What this exercise asks:
A: Please repeat, exactly and with nothing added, the lines running from the line that contains "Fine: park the" to the line that contains "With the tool", both lines included. Use a Markdown table whose columns are Row (a running number) and Content (the line), and skip blank lines.
B: Produce the text that comes next in the text excerpt.
*** Text excerpt ***
This is a guide to configuring a quick Debian Home Server (with some guides about CentOS), made to be accessed anywhere on the Internet. It is made for use with old laptops and ARM dev boards, since both computers save power.
Running a home server is a very useful way to gain experience before managing actual dedicated server blades in the cloud.
Why run a Home Server?
- Personal Cloud - It's time to make your own cloud. And you'll probably be all the better for it.
- IRC Bouncer - Stick around and get all the chat history and private messages using an IRC Bouncer.
- Torrent Seedbox - If you're in college, you had better avoid using p2p on their guarded networks. Take the responsibility on yourself by downloading from a home seedbox.
- You could also get a real seedbox which has protections against reports.
Explore other types of home servers in this article.
When to move to a real Server
- Redundancy and Reliability - Old hard drives are definitely at the bottom of the barrel when it comes to reliability, so make backups. Building systems to increase redundancy requires a RAID array (which may require a lot more than just 5-6 SATA ports), and reliability demands ECC (error-correcting) RAM.
- Public Websites/Datacenters - Unless your server is at a small business building, public websites or data hosts should not be served from your house (unless you want your ISP to raise your bill).
Guides to configuring Debian home servers.
- Debian Netinstall - Barebones system with only what you need.
- Crunchbang - God Save the Crunch. Minimal Desktop Debian, with BunsenLabs and CB++.
- CentOS - What if Red Hat Linux was free?
- Port Forwarding - To remotely access a server on the open internet, you must port forward the services.
- Static IP - You should set a static IP for a server within the router DHCP subnet.
*** Provided data ***
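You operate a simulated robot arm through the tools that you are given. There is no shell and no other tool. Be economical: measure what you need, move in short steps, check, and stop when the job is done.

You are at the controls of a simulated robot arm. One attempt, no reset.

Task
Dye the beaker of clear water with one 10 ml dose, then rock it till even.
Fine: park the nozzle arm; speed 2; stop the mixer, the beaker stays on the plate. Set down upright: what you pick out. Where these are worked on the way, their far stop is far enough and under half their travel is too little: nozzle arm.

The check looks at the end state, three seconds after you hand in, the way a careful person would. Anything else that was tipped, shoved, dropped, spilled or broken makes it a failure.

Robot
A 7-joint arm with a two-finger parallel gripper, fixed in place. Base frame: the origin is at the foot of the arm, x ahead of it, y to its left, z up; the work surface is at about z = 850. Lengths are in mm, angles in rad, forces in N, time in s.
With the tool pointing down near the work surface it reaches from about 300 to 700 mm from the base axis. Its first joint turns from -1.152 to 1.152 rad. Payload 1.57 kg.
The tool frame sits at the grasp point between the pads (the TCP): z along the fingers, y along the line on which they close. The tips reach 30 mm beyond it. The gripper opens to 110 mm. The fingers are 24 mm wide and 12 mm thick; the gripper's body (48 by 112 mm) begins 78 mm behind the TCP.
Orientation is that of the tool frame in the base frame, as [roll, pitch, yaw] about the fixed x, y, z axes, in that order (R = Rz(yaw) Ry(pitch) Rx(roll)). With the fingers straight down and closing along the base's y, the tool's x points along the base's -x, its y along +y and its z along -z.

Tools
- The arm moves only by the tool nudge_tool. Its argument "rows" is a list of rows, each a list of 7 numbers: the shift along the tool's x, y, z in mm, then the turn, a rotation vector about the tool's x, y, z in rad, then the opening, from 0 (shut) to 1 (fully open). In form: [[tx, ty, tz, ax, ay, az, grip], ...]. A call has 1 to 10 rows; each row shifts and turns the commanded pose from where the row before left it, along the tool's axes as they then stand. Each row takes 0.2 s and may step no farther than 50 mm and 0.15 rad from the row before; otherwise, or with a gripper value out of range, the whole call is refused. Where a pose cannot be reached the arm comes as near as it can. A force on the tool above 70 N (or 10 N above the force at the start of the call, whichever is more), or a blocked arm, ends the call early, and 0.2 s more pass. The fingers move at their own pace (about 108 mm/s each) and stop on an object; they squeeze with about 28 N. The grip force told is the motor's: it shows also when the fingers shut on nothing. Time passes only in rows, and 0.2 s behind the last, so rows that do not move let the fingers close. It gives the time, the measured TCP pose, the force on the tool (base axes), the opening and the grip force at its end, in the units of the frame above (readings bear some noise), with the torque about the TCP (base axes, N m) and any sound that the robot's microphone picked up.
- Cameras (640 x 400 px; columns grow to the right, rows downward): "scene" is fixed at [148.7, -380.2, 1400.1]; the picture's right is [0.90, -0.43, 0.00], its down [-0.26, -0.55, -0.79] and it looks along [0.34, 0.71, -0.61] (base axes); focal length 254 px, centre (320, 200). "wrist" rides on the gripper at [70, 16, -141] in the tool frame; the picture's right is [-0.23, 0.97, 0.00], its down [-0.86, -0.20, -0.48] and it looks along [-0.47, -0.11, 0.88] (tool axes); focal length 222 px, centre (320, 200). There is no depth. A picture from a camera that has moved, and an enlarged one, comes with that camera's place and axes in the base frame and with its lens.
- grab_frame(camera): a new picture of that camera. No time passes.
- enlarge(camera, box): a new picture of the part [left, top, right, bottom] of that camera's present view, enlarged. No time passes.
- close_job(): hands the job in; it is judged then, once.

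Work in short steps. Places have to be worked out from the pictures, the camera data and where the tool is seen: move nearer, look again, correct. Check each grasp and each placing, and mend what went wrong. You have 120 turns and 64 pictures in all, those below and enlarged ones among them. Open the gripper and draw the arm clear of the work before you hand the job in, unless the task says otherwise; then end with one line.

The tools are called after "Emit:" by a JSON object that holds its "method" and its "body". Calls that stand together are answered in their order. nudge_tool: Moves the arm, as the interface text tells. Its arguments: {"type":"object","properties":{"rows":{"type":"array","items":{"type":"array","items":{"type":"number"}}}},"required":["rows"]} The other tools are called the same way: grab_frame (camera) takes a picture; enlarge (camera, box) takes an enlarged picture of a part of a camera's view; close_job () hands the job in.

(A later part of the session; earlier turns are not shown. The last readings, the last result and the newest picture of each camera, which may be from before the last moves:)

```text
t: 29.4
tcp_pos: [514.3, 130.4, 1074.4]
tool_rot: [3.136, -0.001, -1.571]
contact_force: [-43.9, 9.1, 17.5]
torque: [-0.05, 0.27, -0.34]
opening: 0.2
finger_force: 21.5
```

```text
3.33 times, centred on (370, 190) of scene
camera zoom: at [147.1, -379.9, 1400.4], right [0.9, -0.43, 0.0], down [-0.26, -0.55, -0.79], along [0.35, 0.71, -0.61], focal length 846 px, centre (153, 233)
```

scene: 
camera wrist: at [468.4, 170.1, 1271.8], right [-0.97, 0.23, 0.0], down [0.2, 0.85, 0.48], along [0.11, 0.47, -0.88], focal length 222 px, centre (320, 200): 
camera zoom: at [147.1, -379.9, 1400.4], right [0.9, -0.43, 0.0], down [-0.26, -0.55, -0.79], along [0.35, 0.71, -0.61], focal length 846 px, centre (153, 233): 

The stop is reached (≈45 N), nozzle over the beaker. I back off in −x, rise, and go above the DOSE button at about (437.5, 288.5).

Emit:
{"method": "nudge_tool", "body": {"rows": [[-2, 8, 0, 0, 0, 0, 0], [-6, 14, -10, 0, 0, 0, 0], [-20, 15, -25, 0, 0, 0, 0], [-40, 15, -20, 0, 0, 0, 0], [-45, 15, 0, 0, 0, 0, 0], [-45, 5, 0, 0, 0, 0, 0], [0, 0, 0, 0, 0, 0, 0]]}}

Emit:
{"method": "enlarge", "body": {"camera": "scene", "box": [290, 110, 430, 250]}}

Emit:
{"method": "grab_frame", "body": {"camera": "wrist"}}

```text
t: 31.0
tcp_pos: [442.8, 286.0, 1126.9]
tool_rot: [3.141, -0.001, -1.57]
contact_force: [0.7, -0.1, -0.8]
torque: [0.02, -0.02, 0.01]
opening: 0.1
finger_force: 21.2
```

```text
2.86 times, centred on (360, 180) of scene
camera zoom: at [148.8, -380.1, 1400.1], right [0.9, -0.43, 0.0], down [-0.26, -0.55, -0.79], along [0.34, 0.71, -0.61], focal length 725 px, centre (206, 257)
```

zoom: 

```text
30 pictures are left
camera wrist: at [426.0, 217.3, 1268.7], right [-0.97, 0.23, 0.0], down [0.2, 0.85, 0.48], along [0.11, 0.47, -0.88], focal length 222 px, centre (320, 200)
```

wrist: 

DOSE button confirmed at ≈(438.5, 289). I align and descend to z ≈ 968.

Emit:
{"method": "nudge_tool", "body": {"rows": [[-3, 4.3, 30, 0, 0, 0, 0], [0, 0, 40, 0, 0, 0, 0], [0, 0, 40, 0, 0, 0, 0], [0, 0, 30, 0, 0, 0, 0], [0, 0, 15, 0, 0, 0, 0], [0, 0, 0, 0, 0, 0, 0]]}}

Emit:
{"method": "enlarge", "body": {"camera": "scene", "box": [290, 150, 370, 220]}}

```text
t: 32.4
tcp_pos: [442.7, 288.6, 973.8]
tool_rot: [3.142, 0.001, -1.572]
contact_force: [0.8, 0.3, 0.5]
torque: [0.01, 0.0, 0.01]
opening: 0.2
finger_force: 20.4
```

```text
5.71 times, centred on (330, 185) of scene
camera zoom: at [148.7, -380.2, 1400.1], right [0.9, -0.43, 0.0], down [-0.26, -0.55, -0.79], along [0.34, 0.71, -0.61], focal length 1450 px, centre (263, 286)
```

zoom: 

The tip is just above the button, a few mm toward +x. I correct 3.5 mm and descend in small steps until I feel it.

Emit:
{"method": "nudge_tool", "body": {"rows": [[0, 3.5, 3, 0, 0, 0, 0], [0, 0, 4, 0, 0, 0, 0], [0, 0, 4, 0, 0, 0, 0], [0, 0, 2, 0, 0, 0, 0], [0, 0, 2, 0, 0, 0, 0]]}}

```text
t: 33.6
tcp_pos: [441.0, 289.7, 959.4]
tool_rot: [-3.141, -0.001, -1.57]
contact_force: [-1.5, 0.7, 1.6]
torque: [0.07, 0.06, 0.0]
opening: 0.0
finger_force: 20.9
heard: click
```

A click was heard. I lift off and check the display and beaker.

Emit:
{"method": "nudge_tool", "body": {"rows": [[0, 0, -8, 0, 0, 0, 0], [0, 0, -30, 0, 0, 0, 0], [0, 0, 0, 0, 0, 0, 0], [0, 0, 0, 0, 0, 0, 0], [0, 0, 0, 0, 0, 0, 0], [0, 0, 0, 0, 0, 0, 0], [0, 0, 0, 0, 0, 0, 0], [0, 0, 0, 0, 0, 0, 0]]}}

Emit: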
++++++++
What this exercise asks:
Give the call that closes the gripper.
***
Results:
A:
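| Row | Content |
|---|---|
| 1 | Fine: park the nozzle arm; speed 2; stop the mixer, the beaker stays on the plate. Set down upright: what you pick out. Where these are worked on the way, their far stop is far enough and under half their travel is too little: nozzle arm. |
| 2 | The check looks at the end state, three seconds after you hand in, the way a careful person would. Anything else that was tipped, shoved, dropped, spilled or broken makes it a failure. |
| 3 | Robot |
| 4 | A 7-joint arm with a two-finger parallel gripper, fixed in place. Base frame: the origin is at the foot of the arm, x ahead of it, y to its left, z up; the work surface is at about z = 850. Lengths are in mm, angles in rad, forces in N, time in s. |
| 5 | With the tool pointing down near the work surface it reaches from about 300 to 700 mm from the base axis. Its first joint turns from -1.152 to 1.152 rad. Payload 1.57 kg. |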

B:
- Reverse SSH Tunnel - If necessary, an SSH reverse proxy allows devices to communicate to a server under a firewall disallowing incoming traffic.
- SSH - Remotely administer your server. Also use SFTP, SSH Tunneling, X11 Forwarding, Reverse SSH Tunneling.
- SSH/Client - Access the SSH Server.
- DNS - You can use duckdns.org if you don't want to pay for a domain name, or namecheap if you do.
- Shell - Which command line shell to use. Some modifications can significantly make your life much better.
- Torrents - Torrent Servers
- IRC Bouncer - IRC Bouncers are critical to idling on IRC servers and receiving private messages.
- Web Server - Which web server is right for you?
- Syncthing - A dropbox replacement and multi-server replication solution,
- Partitioning - How to arrange the partitions.
- LVM - Alternatively, Logical Volume Management allows partitions to be expanded or resized at will.
- fstab - Automount partitions at boot.
- SSD - Optimizations for ssd storage
- Bind Mount Directories
- NAS/Devices - Build a low power Network Attached Storage array for the home.
- Object Storage - Beyond 4TB RAID rebuild times start to become ineffective. Ceph and other object storage options will have to be explored.
- LTO Tape - The holy grail of archival storage on the cheap.
- Disk Recovery - If you accidentally blew away your partition table, you'll have to recover the data.
- GPU/Processing - A GPU can be used for much more than just games.
Guides for configuring and setting up a true CentOS dedicated server/VPS.
Always thoroughly test your dedicated server before you use it.
- Memtest - Test the sanity of your memory (especially non-ECC). use memtest86++ at boot (included on most linux distro livecds).
- Hard Drive Test - Test the reliability of your hard drives.
- Speed Test - Test connection speeds and peering worldwide, as well as read/write speeds.
- Stress Test - Test the overall performance of the computer.
- Hostname - The hostname is related to your server's primary domain.
- Firewalls - Easy firewalls with FirewallD.
- Web Server - A production dedicated server has a more complex web server design.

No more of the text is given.